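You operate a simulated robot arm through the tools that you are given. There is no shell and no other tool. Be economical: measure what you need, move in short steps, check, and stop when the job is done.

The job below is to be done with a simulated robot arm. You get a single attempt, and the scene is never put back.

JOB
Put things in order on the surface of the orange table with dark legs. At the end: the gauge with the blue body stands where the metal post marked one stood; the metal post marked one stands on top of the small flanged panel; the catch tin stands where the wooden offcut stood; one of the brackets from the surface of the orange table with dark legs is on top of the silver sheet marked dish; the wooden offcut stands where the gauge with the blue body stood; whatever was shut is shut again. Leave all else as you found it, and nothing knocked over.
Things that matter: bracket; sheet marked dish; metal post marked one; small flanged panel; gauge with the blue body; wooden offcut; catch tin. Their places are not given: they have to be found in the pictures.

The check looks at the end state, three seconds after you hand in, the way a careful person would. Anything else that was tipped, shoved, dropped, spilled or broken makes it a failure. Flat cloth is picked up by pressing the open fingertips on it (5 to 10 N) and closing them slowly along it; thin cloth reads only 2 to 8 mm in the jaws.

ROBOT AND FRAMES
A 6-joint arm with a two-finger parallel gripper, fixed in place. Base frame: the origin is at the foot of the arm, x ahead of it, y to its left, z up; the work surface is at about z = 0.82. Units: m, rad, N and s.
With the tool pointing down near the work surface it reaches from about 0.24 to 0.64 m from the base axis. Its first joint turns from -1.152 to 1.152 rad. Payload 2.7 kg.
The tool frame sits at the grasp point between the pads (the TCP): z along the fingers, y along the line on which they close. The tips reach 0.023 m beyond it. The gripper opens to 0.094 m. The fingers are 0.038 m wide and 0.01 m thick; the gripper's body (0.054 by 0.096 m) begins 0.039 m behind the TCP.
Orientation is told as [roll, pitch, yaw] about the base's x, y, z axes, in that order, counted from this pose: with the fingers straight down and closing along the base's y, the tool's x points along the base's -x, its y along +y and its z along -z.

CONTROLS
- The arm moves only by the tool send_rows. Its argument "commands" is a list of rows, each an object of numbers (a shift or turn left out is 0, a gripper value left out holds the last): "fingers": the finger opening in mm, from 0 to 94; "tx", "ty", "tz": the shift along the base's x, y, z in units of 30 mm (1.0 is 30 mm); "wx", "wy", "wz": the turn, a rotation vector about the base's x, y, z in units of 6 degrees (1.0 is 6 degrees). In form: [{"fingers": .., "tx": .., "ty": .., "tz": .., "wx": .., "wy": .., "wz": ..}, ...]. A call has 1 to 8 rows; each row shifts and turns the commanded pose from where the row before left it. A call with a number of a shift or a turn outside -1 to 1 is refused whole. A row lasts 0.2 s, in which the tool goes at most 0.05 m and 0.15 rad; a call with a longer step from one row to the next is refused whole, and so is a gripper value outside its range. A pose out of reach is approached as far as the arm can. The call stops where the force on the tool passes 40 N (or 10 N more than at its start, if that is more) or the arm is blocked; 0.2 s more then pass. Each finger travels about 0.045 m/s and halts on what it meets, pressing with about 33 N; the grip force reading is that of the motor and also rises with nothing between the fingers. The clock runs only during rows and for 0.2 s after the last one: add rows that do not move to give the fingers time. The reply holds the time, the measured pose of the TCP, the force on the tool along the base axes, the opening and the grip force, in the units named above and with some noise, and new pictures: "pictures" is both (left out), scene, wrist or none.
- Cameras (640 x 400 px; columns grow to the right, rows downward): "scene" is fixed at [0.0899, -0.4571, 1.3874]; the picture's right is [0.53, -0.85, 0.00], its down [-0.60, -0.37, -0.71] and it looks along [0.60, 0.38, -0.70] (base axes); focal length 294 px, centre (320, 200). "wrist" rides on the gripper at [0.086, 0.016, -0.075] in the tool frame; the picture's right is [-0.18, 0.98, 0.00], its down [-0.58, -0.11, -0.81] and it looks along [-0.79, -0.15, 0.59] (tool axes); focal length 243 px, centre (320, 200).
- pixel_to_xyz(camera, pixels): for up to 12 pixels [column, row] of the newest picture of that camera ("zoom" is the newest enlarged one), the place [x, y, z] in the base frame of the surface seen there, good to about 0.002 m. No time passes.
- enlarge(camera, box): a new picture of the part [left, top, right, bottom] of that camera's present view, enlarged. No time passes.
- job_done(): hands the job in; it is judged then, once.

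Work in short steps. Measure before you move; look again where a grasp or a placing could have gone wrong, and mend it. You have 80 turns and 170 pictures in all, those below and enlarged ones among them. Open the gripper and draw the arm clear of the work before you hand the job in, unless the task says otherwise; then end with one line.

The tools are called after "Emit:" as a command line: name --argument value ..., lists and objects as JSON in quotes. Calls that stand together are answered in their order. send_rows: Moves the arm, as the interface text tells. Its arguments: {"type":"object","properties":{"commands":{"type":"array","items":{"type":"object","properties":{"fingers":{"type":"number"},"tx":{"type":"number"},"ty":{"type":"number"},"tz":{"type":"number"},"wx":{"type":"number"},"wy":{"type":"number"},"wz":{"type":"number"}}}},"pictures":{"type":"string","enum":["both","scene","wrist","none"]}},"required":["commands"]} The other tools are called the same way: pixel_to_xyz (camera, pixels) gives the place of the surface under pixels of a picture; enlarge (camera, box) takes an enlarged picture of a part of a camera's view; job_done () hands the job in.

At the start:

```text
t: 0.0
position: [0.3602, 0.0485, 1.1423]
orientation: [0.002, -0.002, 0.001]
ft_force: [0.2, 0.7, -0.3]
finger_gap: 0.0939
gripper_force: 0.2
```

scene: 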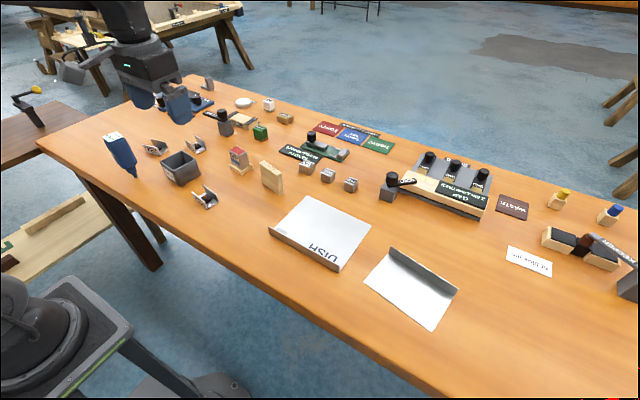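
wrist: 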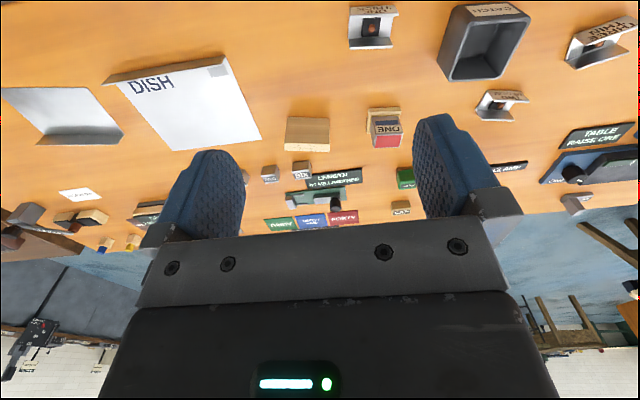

____

INSTRUCTIONS FOR THE TASK -
Starting at the line that contains "Things that matter: bracket;", repeat each line exactly, and stop after the line that contains "With the tool".

RESULT -
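Things that matter: bracket; sheet marked dish; metal post marked one; small flanged panel; gauge with the blue body; wooden offcut; catch tin. Their places are not given: they have to be found in the pictures.

The check looks at the end state, three seconds after you hand in, the way a careful person would. Anything else that was tipped, shoved, dropped, spilled or broken makes it a failure. Flat cloth is picked up by pressing the open fingertips on it (5 to 10 N) and closing them slowly along it; thin cloth reads only 2 to 8 mm in the jaws.

ROBOT AND FRAMES
A 6-joint arm with a two-finger parallel gripper, fixed in place. Base frame: the origin is at the foot of the arm, x ahead of it, y to its left, z up; the work surface is at about z = 0.82. Units: m, rad, N and s.
With the tool pointing down near the work surface it reaches from about 0.24 to 0.64 m from the base axis. Its first joint turns from -1.152 to 1.152 rad. Payload 2.7 kg.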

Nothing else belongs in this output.